## PROBLEM REQUIREMENTS
Please give the listing again in its entirety, exactly as written.

## DATA BLOCK
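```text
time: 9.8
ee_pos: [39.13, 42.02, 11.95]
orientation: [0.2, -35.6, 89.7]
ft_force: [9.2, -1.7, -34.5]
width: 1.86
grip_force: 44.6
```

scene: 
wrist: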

## SOLUTION FOR THIS EXERCISE
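```text
time: 9.8
ee_pos: [39.13, 42.02, 11.95]
orientation: [0.2, -35.6, 89.7]
ft_force: [9.2, -1.7, -34.5]
width: 1.86
grip_force: 44.6
```

scene: 
wrist: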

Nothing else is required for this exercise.